• _EXCERPT_:
A Florida judge’s decision to release a convicted sex offender on bail triggered a chain of events that ended with a five-year-old girl beaten to death and a governor demanding impeachment from the bench.
Story Snapshot
- Leon County Judge Tiffany Baker-Carper released convicted child predator Daniel Spencer on bail in April 2025 despite prosecutor warnings about his danger to the community
- One month later, Spencer and his wife were charged with beating Spencer’s five-year-old stepdaughter, Melissa “Missy” Mogle, to death
- Governor Ron DeSantis signed “Missy’s Law” mandating custody for convicted dangerous offenders and publicly demanded the judge’s impeachment
- Florida Attorney General James Uthmeier formally urged the House Speaker to pursue removal proceedings for “gross misuse of judicial discretion”
When Judicial Discretion Becomes Deadly
Daniel Spencer walked out of a Leon County courtroom on April 15, 2025, a free man despite just being convicted of attempting to engage in sexual conduct with a minor. The 35-year-old had been caught in an underage sex sting trying to meet a 15-year-old girl. Judge Tiffany Baker-Carper granted him continued bail pending sentencing, reasoning that Spencer had spent a year out of jail without violations before trial and lacked a violent criminal history. The State Attorney objected strenuously, warning the court that Spencer posed a severe danger. The judge disagreed and sent him home.
A Preventable Tragedy Unfolds
Approximately 30 days after Judge Baker-Carper’s decision, law enforcement arrested Daniel Spencer and his wife Chloe Spencer on charges of second-degree murder. The victim was Melissa “Missy” Mogle, Spencer’s five-year-old stepdaughter, who prosecutors say died from beating injuries. The child’s death ignited outrage across Florida’s law enforcement community and beyond. The case that prosecutors had warned about, the defendant they had insisted should be held in custody, had produced exactly the outcome they feared. The difference was that the victim wasn’t another teenage girl but a kindergarten-aged child living under Spencer’s roof.
Judge Baker-Carper, elected to the Second Judicial Circuit bench in November 2020, had faced no similar controversies in her prior tenure. Her decision to maintain Spencer’s bond followed standard judicial discretion protocols used throughout Florida’s court system. Spencer’s compliance during his year on pre-trial release factored into her calculus. What the judge characterized as a measured application of precedent, DeSantis and his administration now frame as a catastrophic failure of judgment that cost a child her life and exposes a systemic problem with judicial accountability.
Legislative Response and Impeachment Push
On March 31, 2026, Governor DeSantis signed “Missy’s Law” during a Tampa press conference, immediately followed by an unprecedented public call for judicial impeachment. The new statute eliminates judicial discretion in cases like Spencer’s, mandating custody for defendants convicted of dangerous crimes while awaiting sentencing. DeSantis framed the legislative fix as necessary but insufficient, declaring that without consequences for the judge who enabled Missy’s death, Florida courts would continue prioritizing criminal rights over public safety. His rhetoric was blunt and unsparing toward Baker-Carper personally.
Attorney General Uthmeier amplified the governor’s demand with a formal letter to House Speaker Daniel Perez, citing the Florida Constitution’s impeachment provision for “misdemeanor in office.” Uthmeier’s letter argued that Baker-Carper’s refusal to revoke Spencer’s bond after conviction constituted a gross misuse of discretion that directly led to murder. The AG invoked the constitutional duty of the legislature to hold judges accountable when their decisions pose severe danger to children. Uthmeier’s social media post stripped away legal formality, stating flatly that Judge Baker refused to revoke a convicted pedophile’s bond, leading to Missy Mogle’s murder.

• _MATERIAL PROVIDED_:
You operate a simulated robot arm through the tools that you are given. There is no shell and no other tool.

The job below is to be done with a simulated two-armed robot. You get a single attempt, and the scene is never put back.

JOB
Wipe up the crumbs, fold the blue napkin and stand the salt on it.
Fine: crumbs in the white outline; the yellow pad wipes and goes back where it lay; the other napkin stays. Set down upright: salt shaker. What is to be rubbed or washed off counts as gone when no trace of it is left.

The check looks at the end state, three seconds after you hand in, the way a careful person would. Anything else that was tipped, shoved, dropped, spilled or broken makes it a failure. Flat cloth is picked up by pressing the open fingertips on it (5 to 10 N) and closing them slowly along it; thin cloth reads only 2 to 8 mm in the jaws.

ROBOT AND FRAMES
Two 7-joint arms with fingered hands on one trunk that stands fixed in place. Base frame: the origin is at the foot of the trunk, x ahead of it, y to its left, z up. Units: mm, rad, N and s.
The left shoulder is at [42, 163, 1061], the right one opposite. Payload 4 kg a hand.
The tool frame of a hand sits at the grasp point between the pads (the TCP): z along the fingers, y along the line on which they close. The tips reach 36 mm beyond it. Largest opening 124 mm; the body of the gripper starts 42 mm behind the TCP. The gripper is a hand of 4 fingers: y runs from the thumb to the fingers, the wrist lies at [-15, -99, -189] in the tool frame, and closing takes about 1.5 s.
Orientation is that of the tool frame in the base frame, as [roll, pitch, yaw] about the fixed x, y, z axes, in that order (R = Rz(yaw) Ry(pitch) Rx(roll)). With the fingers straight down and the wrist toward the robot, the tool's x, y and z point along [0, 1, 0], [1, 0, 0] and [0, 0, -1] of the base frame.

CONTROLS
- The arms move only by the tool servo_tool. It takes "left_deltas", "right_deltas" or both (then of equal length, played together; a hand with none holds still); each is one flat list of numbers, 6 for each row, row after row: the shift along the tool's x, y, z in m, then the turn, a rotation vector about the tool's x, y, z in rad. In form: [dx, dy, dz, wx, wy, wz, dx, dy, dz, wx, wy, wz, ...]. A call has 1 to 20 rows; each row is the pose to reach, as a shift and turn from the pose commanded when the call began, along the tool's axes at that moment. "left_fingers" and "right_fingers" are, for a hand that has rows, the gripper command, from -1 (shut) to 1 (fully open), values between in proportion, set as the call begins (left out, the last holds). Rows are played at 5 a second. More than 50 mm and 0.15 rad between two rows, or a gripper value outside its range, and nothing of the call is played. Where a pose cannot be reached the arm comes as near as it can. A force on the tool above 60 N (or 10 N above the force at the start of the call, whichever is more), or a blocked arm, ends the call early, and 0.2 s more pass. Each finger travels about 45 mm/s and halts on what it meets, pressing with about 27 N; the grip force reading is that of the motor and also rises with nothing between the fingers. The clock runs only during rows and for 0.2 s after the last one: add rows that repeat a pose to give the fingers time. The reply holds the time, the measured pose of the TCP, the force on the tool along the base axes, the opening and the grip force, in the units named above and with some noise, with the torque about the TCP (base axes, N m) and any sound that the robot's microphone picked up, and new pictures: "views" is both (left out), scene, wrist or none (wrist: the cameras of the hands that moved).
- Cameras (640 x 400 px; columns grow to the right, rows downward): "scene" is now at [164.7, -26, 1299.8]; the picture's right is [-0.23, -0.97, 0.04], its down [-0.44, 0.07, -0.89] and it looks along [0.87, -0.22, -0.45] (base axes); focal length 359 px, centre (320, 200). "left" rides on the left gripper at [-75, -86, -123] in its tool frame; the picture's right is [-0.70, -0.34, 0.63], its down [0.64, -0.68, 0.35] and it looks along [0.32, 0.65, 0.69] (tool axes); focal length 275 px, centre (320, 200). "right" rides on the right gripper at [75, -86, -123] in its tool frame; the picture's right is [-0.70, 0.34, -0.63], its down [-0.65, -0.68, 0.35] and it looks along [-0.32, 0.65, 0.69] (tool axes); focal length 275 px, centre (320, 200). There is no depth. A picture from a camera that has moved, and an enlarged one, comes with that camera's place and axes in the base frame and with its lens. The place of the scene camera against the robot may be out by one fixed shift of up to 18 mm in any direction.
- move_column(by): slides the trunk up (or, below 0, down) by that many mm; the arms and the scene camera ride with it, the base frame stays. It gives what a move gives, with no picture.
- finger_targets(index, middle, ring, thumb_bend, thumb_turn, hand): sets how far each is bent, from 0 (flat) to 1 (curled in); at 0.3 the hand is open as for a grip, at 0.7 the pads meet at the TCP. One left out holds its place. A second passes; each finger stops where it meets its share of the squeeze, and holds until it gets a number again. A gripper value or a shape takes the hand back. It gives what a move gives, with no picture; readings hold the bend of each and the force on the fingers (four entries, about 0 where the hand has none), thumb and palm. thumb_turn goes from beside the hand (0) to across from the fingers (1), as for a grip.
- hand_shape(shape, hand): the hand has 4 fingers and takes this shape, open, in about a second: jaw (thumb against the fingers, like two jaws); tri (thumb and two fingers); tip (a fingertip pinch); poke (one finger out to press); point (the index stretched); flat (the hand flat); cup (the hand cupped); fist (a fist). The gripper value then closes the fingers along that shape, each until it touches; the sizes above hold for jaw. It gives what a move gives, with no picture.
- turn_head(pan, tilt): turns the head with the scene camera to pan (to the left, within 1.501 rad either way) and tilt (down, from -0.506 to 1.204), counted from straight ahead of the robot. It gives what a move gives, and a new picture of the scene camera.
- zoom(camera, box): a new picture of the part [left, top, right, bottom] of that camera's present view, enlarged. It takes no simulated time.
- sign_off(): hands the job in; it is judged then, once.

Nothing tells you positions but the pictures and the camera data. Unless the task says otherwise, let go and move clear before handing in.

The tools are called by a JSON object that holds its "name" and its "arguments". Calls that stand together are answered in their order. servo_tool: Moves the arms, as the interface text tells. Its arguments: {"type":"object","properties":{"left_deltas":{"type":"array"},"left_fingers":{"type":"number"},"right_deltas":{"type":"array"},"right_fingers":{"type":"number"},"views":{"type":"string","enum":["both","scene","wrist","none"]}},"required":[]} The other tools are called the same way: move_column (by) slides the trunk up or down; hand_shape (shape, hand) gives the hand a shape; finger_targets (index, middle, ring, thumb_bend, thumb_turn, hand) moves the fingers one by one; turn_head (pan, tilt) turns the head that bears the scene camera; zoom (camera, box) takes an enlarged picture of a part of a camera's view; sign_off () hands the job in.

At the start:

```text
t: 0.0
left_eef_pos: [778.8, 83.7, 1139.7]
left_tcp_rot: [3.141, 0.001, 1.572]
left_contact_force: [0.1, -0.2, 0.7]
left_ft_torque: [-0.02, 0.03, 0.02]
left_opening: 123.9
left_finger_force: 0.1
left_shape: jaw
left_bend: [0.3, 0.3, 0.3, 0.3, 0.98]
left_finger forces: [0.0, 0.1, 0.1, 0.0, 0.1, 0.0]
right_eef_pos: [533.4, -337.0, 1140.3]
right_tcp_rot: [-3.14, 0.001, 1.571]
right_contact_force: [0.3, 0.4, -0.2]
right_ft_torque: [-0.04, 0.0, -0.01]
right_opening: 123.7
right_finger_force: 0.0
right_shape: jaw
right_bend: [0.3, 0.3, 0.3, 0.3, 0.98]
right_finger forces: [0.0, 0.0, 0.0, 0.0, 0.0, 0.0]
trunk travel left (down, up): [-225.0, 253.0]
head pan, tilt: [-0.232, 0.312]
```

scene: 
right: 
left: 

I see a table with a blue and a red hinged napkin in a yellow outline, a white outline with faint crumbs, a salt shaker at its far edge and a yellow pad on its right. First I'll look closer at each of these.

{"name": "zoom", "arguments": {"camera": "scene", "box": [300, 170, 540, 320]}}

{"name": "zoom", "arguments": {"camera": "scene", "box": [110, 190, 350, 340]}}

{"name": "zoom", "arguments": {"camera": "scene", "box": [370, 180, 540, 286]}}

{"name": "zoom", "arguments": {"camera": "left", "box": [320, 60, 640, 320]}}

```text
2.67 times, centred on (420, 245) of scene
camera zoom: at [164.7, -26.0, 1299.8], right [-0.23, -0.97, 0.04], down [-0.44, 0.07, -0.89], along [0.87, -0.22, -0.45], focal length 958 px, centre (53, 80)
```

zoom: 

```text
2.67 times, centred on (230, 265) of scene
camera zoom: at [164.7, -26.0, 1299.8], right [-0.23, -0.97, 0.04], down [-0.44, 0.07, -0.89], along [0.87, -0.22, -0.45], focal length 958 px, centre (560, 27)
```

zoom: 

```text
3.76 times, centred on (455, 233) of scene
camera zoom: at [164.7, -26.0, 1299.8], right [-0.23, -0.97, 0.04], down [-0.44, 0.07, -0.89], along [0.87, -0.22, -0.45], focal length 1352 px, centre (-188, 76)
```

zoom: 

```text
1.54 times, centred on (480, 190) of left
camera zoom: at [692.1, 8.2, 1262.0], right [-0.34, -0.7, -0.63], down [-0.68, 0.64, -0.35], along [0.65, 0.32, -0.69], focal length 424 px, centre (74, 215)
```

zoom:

• _THINGS TO DO_:
#1 Locate "Legislative Response and" and "toward Baker-Carper personally." in the excerpt, and write out these words with everything between them.
#2 Your answer continues the excerpt from its final sentence.

• _WRITTEN RESPONSES_:
#1
Legislative Response and Impeachment Push
On March 31, 2026, Governor DeSantis signed “Missy’s Law” during a Tampa press conference, immediately followed by an unprecedented public call for judicial impeachment. The new statute eliminates judicial discretion in cases like Spencer’s, mandating custody for defendants convicted of dangerous crimes while awaiting sentencing. DeSantis framed the legislative fix as necessary but insufficient, declaring that without consequences for the judge who enabled Missy’s death, Florida courts would continue prioritizing criminal rights over public safety. His rhetoric was blunt and unsparing toward Baker-Carper personally.

#2
The Impeachment Mechanics and Political Reality
Florida’s Constitution grants the House power to initiate impeachment proceedings against judges, requiring a two-thirds vote in both chambers for removal. Republicans currently hold approximately 70 percent of seats in the legislature, providing more than enough votes if leadership unifies behind DeSantis’s call. The governor’s first explicit impeachment demand carries significant weight given his influence over the Republican supermajority and his national profile. This case differs from his previous critiques of “activist judges” by targeting a specific, recent decision with a documented victim and clear causation between judicial action and tragic outcome.
DeSantis’s impeachment push follows similar rhetoric from former President Trump regarding federal judges, signaling a broader conservative strategy of direct confrontation with the judiciary when decisions conflict with public safety priorities. The Missy Mogle case provides an emotionally compelling factual foundation that transcends typical ideological debates about judicial philosophy. A convicted sex offender received bail against prosecution objections and subsequently murdered a five-year-old. The simplicity of that narrative makes Baker-Carper’s removal politically viable in ways theoretical arguments about judicial overreach never could.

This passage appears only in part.